Despite all the red, it really doesn’t look all that hot… unlike the real Basra, one of the hottest cities in the world.
Miklós Rózsa’s wonderful score comes closer than anything else to making this film feel consistent. Abu’s song “I Want to Be a Sailor” recurs as a leitmotif throughout the film, sometimes as a soaring melody propelling him to action, other times in foreboding mockery. This film’s operatic, varied soundtrack actually brought Rózsa to the attention of Hollywood, starting him on a long, fruitful career.

Like The Wizard of Oz, the film proves more than capable of getting creepy when it wants to as well. Abu’s quest to help his friend requires him to brave all sorts of increasingly strange and unsettling locales, like the very creepy statue of the Goddess of Light. A scene that I won’t forget anytime soon features one of Jaffar’s “toys,” a six-armed mannequin known as the “Silver Maid” (played by Mary Morris, who also played Jaffar’s beguiling minion Halima). The Silver Maid only appears this once, but her mechanical mannerisms and almost verglas-like skin leave quite the lasting impression.

I just know Art Adams got the idea for Spiral from this.
As you might have guessed from the names, this film and its predecessor heavily inspired Disney’s Aladdin. The Disney film’s first act closely resembles that of the 1922 film, Abu and Jaffar had characters named after them, and most of the Disney film’s major characters have antecedents with similar personalities in this film. Disney’s adaptation would absolutely not exist without this film to crib from.

So thank The Thief of Bagdad the next time you get that “Prince Ali” song stuck in your head!

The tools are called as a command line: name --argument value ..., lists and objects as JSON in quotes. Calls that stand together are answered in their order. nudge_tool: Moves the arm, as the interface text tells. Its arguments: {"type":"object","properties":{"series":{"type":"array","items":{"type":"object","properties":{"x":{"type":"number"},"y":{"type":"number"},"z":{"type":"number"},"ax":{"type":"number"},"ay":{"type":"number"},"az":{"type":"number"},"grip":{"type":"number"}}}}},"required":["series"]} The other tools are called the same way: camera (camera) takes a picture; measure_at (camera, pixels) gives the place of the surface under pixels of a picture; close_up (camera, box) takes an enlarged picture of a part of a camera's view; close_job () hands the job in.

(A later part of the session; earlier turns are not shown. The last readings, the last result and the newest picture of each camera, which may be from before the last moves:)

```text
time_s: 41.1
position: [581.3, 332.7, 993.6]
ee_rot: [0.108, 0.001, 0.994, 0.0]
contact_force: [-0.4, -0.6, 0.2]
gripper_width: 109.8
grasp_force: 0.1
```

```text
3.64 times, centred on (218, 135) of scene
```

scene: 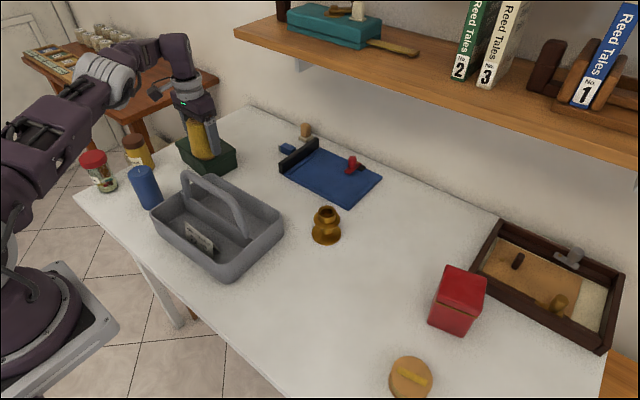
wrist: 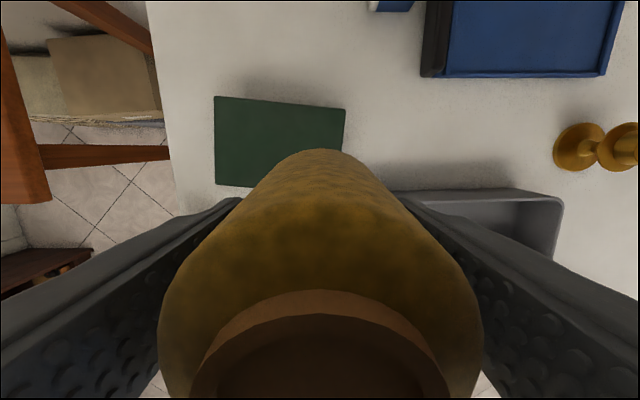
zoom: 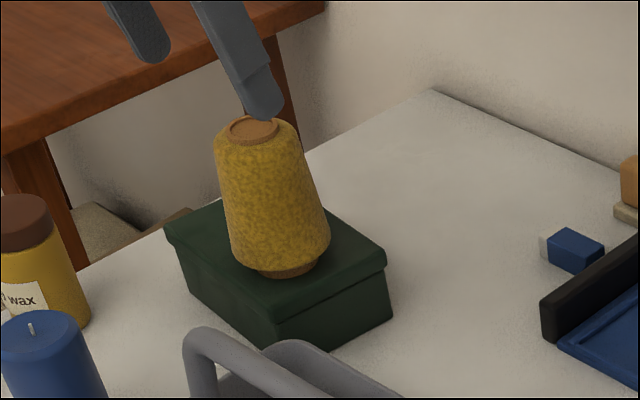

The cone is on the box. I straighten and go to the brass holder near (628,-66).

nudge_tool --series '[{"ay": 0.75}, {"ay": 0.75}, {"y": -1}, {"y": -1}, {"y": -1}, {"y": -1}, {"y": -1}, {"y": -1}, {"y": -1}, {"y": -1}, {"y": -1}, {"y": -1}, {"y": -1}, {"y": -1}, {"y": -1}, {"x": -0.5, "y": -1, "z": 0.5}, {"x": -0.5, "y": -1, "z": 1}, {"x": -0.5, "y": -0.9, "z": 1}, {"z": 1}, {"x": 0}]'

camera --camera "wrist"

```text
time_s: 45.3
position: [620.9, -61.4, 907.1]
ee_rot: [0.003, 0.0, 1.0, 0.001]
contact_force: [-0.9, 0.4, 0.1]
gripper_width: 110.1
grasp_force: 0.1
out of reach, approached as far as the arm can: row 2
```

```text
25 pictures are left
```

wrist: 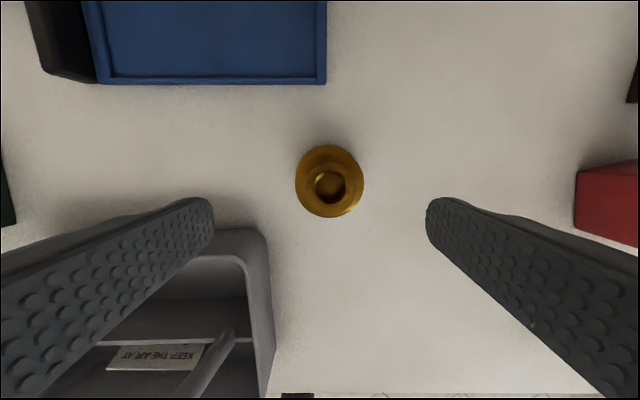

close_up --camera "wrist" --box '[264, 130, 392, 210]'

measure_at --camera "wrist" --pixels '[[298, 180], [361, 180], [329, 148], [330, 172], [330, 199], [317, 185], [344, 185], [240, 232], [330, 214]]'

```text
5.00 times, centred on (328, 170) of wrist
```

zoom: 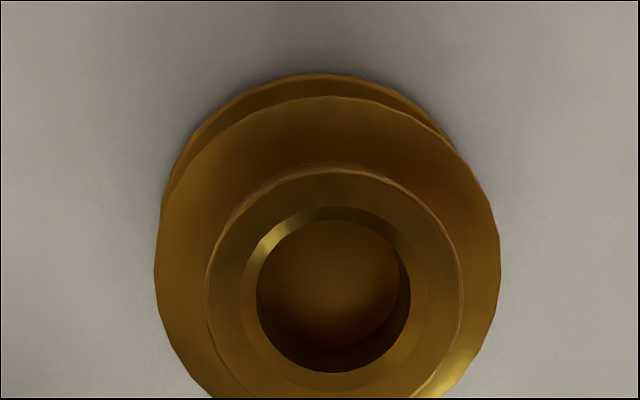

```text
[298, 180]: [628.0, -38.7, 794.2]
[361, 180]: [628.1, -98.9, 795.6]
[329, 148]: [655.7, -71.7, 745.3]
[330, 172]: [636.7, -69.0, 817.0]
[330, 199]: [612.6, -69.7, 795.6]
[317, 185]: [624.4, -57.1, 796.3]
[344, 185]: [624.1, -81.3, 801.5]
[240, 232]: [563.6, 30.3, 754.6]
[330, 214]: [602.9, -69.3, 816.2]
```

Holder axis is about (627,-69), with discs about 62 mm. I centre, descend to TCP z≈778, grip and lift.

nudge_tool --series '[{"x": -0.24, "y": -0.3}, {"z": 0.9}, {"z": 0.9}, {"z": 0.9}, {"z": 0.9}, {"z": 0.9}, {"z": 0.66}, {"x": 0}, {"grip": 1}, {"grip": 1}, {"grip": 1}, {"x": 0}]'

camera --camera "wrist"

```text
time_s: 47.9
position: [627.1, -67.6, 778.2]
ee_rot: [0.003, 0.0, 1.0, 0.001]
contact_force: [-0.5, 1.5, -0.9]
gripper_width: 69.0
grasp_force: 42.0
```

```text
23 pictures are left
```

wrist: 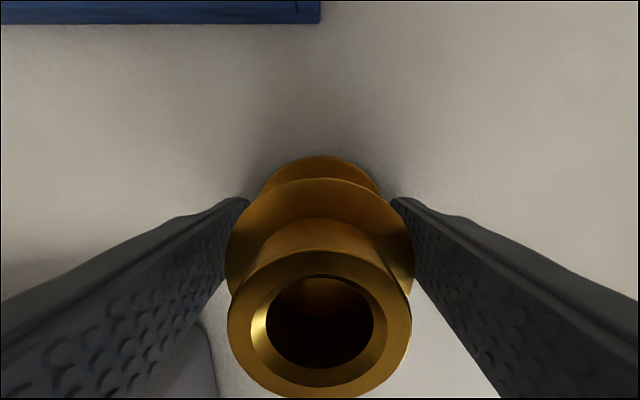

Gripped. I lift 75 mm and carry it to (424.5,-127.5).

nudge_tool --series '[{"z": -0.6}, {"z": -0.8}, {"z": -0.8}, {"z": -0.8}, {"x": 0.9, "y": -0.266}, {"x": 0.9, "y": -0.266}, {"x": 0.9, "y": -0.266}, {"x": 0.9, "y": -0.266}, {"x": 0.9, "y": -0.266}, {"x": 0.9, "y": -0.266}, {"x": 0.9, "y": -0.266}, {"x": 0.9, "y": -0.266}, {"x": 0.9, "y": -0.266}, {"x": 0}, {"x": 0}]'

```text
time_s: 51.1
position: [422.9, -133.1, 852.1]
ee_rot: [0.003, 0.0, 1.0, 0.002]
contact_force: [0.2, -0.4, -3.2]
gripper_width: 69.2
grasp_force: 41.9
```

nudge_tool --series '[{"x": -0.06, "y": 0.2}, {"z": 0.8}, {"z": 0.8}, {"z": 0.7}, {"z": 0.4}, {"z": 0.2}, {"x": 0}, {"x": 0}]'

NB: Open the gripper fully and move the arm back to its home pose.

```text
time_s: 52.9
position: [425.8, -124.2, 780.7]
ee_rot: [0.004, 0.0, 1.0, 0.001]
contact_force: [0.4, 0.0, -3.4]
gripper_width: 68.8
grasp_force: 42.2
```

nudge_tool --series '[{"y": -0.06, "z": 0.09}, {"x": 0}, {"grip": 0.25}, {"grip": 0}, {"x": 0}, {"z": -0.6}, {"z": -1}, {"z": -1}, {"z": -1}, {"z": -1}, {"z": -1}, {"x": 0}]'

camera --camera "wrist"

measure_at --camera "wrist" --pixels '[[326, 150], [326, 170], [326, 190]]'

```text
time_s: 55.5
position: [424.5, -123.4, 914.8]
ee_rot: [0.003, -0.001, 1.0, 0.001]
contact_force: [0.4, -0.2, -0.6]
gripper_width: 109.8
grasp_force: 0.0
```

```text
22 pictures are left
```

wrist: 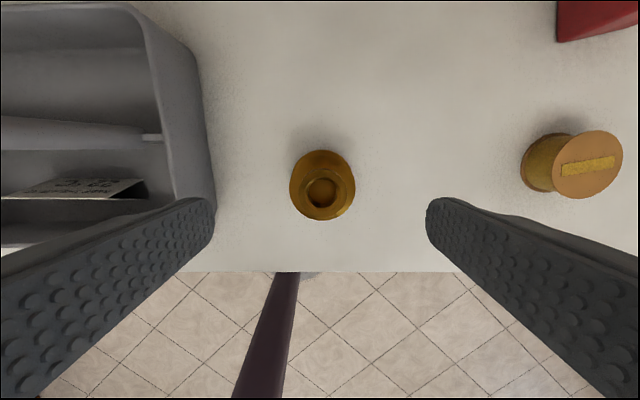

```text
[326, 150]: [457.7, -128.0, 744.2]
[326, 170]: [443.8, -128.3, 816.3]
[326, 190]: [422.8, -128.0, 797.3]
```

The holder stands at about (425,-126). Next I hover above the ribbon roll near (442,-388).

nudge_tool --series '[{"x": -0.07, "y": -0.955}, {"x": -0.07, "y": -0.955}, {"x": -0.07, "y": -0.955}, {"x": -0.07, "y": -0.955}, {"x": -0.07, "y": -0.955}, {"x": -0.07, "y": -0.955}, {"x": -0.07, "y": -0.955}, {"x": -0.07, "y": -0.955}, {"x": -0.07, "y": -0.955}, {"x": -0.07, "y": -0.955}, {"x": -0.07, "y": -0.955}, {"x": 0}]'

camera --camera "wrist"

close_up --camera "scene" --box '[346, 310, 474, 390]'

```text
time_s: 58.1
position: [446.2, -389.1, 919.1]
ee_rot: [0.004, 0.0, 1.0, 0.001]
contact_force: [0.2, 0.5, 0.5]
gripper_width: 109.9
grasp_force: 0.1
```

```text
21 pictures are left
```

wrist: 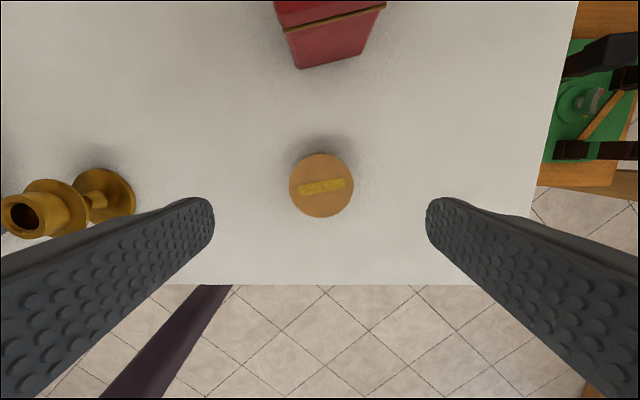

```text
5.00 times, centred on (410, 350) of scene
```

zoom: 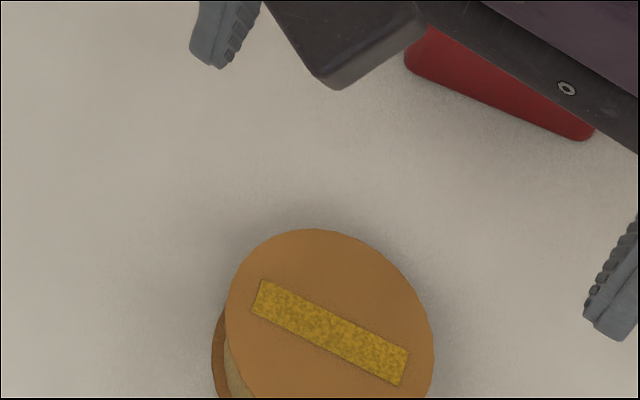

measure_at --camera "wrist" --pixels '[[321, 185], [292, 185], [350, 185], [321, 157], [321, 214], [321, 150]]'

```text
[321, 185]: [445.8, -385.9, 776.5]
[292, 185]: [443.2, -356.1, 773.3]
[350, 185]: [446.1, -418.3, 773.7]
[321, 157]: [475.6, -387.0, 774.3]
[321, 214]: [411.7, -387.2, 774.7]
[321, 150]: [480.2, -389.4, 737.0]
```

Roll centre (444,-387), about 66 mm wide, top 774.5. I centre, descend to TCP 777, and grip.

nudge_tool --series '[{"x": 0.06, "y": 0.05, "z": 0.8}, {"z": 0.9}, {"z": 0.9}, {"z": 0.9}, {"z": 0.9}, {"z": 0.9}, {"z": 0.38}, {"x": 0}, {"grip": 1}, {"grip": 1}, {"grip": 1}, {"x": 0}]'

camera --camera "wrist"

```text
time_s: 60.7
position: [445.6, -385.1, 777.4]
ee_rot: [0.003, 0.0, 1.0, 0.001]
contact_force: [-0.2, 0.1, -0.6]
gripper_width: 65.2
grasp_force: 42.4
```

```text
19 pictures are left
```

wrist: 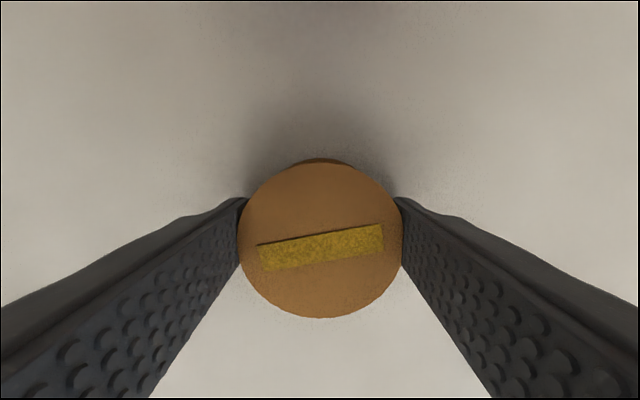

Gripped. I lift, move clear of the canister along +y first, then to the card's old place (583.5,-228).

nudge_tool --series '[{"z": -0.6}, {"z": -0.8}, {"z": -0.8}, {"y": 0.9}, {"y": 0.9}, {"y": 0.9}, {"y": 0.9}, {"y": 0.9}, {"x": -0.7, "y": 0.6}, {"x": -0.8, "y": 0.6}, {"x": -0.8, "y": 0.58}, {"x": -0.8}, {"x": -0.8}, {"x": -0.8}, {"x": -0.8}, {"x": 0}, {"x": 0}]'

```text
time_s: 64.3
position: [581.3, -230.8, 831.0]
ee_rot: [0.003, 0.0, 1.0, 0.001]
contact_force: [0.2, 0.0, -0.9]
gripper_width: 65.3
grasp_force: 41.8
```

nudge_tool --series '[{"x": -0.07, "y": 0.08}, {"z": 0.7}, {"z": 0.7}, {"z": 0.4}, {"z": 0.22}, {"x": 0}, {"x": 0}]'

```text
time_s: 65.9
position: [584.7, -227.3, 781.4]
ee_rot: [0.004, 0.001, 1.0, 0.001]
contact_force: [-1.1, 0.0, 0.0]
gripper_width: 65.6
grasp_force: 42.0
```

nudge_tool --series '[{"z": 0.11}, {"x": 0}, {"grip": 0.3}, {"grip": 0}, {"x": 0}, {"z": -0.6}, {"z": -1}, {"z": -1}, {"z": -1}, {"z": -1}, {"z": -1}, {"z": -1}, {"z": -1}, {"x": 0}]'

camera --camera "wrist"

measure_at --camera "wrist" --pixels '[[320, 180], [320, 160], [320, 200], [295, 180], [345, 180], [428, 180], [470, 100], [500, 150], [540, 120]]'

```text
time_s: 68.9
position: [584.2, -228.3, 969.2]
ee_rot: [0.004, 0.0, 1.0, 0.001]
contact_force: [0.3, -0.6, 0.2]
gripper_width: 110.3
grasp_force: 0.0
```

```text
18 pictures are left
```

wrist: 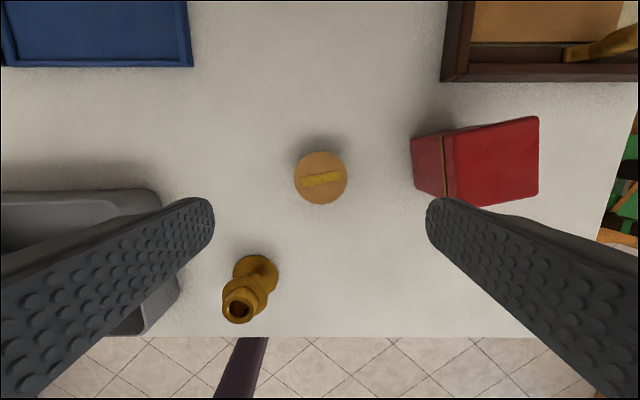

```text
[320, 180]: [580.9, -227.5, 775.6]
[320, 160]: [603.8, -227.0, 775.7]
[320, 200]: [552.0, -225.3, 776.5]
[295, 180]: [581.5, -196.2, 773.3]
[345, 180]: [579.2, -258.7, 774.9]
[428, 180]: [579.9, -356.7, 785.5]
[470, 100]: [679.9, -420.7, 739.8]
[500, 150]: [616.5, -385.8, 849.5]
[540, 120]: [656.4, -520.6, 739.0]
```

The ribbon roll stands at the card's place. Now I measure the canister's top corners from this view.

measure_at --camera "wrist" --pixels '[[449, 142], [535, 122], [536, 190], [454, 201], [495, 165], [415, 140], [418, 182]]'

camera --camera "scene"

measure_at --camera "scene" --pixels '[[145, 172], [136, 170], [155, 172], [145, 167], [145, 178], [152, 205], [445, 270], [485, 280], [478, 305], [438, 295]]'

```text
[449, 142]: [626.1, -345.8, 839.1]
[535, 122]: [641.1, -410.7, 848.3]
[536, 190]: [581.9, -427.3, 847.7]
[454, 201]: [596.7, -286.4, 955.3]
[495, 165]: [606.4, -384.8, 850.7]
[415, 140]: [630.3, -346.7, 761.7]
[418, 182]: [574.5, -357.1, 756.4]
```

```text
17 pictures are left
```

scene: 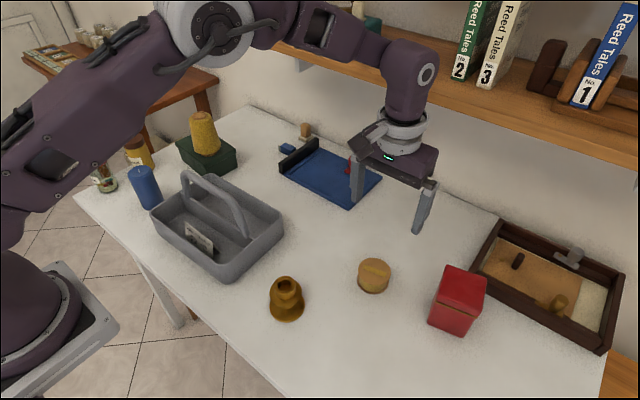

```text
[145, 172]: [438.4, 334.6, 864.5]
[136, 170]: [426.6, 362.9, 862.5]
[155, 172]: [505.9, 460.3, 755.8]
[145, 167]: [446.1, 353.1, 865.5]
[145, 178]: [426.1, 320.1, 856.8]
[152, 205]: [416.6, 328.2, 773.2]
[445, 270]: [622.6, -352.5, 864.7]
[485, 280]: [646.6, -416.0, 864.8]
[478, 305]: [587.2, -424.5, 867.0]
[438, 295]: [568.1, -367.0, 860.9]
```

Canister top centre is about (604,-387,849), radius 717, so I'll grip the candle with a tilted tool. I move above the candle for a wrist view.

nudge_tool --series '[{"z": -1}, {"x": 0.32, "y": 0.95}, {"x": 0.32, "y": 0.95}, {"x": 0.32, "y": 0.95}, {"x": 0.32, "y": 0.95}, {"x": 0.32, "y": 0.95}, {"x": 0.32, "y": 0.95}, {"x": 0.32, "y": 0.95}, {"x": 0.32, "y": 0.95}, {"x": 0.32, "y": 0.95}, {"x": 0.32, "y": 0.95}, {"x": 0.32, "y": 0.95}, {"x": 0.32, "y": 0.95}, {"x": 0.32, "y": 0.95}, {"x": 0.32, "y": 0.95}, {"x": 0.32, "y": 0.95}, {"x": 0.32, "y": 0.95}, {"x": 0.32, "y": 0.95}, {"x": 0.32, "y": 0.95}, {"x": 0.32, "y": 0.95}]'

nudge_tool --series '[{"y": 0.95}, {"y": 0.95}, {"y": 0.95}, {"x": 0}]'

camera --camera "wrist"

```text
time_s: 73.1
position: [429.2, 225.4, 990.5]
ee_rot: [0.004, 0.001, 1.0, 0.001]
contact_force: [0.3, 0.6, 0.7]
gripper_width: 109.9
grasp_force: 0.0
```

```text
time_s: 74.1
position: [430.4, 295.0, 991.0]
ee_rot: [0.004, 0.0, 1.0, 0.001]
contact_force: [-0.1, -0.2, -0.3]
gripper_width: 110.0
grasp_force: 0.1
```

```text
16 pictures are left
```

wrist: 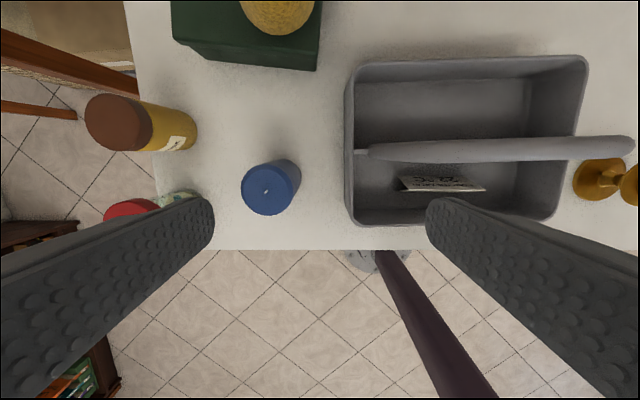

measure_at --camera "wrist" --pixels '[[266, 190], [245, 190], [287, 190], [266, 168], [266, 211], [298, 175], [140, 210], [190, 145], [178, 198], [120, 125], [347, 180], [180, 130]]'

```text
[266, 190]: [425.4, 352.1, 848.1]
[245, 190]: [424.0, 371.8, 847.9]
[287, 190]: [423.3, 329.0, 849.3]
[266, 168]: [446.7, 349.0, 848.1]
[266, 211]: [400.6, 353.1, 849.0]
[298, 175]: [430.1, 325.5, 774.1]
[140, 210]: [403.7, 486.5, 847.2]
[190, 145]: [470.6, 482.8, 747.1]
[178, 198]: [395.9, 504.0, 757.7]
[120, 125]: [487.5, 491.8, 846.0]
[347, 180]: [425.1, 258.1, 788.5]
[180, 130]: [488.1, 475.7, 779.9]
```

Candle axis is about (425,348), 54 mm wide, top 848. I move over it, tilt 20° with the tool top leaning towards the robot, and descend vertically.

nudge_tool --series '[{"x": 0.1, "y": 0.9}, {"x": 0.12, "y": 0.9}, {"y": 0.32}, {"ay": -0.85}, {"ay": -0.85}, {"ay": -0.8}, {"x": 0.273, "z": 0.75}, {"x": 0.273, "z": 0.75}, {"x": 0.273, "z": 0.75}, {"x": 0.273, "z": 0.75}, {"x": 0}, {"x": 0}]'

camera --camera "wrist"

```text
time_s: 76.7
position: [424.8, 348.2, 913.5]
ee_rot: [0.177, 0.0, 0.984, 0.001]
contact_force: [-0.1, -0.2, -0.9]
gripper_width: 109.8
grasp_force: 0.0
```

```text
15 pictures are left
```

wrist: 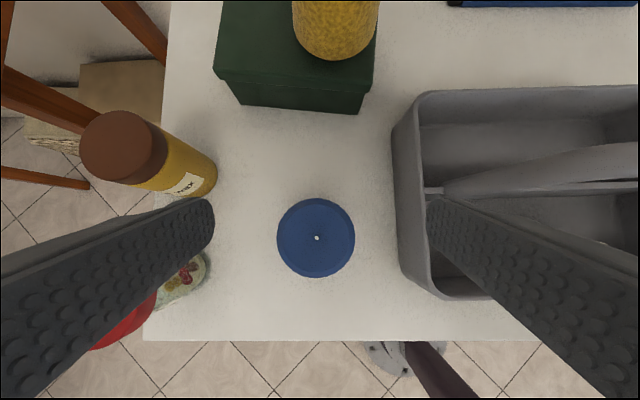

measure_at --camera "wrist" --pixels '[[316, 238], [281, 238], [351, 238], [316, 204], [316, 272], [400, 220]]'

1 Although the sultan’s toy collection obviously consists of devices varying from anachronistic to impossible, the real-life progress on clocks by this point in history may surprise you. An 11th century Spanish Muslim engineer named Alī ibn-Khalaf al-Murādī (علي بن خلف المرادي) actually wrote a book (كتاب الأسرار في نتائج الأفكار) on contemporary technological developments that included information about mechanical clocks.